If the wish were to come true, the couple must return to the temple every year else the child will die. Minh said many foreigners, fearing the repercussions, did not dare to make the wish. However he said conversely, it is also believed the revisits can be made by representatives or none at all.

At that point, with the ambient light illuminating Minh’s face, he looked like a Messiah.
We prayed.


Dinner

Minh’s parents invited us for dinner where we had fried duck, omelette and beer. Minh’s dad reminded him not to miss the last bus to Hanoi. The whole family, his mum and 2 sisters came out to bid us goodbye. I told Minh to translate to his dad in Vietnamese that he is lucky to have a son like him.

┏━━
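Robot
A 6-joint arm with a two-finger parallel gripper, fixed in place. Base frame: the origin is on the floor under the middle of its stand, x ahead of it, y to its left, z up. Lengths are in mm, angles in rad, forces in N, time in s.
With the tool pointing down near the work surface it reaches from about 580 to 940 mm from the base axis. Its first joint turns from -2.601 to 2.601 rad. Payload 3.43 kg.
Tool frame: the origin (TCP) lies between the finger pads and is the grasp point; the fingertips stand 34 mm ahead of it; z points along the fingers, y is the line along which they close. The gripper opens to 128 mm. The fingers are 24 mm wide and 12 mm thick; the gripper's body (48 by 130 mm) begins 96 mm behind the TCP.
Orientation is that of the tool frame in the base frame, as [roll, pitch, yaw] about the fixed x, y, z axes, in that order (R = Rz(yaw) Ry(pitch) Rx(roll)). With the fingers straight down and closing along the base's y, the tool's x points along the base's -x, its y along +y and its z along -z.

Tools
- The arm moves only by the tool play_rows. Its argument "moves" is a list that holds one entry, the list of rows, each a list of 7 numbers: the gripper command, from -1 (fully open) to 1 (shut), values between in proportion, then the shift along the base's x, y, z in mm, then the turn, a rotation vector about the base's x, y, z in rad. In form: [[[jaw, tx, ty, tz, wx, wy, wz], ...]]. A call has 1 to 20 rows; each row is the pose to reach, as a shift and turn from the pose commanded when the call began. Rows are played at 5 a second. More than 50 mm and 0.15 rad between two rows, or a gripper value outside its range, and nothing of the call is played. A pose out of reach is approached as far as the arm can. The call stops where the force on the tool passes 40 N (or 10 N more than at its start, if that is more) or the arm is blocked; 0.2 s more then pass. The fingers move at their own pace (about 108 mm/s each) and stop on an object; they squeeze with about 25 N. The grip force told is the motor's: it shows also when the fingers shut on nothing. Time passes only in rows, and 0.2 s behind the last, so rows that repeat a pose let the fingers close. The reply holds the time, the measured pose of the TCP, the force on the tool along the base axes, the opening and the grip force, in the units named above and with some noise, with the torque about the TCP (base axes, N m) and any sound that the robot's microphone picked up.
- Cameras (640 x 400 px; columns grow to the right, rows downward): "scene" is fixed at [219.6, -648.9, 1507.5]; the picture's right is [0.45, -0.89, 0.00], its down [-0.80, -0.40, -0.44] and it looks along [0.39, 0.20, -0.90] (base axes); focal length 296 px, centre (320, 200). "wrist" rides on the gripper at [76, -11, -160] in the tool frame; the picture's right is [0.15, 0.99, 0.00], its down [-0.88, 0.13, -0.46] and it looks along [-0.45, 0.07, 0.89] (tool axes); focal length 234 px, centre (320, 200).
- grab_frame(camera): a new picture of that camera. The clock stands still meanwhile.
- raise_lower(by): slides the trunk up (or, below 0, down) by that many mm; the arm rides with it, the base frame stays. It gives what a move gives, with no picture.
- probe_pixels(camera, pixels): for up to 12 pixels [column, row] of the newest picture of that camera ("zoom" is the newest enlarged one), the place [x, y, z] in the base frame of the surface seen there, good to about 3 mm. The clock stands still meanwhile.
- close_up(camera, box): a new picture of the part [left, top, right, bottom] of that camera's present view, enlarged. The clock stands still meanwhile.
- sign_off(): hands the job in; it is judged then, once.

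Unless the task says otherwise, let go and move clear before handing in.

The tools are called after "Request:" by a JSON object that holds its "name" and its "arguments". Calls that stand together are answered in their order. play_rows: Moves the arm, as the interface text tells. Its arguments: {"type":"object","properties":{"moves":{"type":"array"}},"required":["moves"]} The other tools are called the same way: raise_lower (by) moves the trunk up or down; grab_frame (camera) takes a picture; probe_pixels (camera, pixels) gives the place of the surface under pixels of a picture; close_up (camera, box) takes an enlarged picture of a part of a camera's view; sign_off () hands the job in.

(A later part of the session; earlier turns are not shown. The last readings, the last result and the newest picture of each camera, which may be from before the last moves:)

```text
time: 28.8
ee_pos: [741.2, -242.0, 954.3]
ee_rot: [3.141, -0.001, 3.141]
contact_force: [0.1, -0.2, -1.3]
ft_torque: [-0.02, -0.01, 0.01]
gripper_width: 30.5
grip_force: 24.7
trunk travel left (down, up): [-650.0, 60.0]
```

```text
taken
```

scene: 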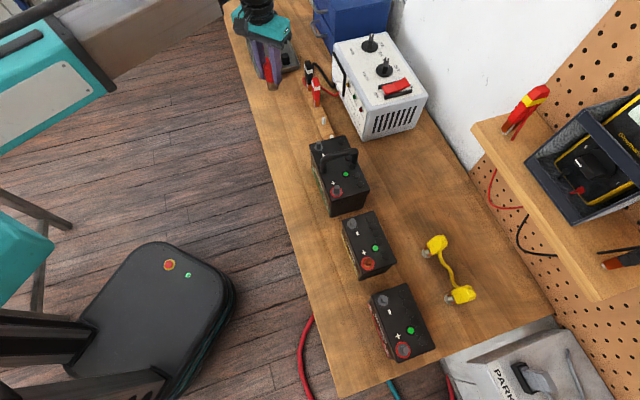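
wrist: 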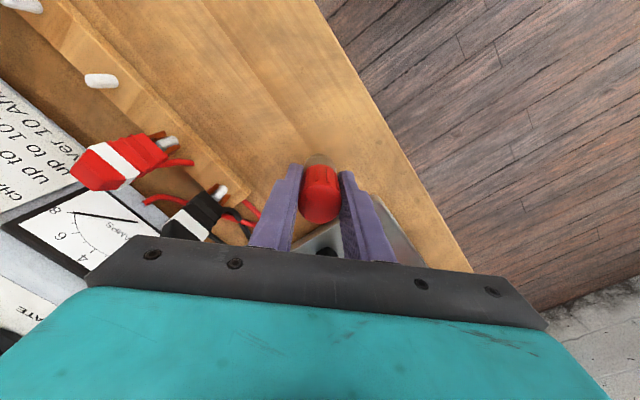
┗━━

We were worried we could have missed the bus but fortunately we didn’t.

Minh's dad and Minh.

Rushing to the bus-stop to catch the last bus.

Water Puppet Show

I am not one who enjoys live stage performances. I remember suffering in Michael Jackson’s concert years ago.
In Malaysia we have the Wayang Kulit; in the West, Puppet-on-the-String, but in Hanoi they have the theatrical Water Puppet Show.
Well-hidden underwater levers and string manipulate the puppets movements.
It was an amazing work of art and ingenious craftsmanship.



The puppet masters.

We didn’t do enough of city sight seeing. We saw Ho Chi Minh’s embalmed body at a close distance. The mausoleum’s security was extremely tight. No cameras, hand phones, bags or objects were allowed.

One-legged/Pillar Pagoda

They make do with what they have and I figured it explains how they had endured the difficult early years where war and turmoil engulfed the country. Minh told us that there is a local saying, “Each Vietnamese received a total detonation of 1000kg of bomb during the Vietnam War ”.

I believe him because in the Vietnam War, the TNT used was more than WW2!


Coming Home

After 8 long days in Hanoi, we arrived KL at 1:30 a.m. Subconsciously we were still keeping a look out for motorcycles when we cross a deserted road. My sister-in-law and her husband took us to a mamak stall in Klang for a dearly missed nasi lemak. It never tasted so good.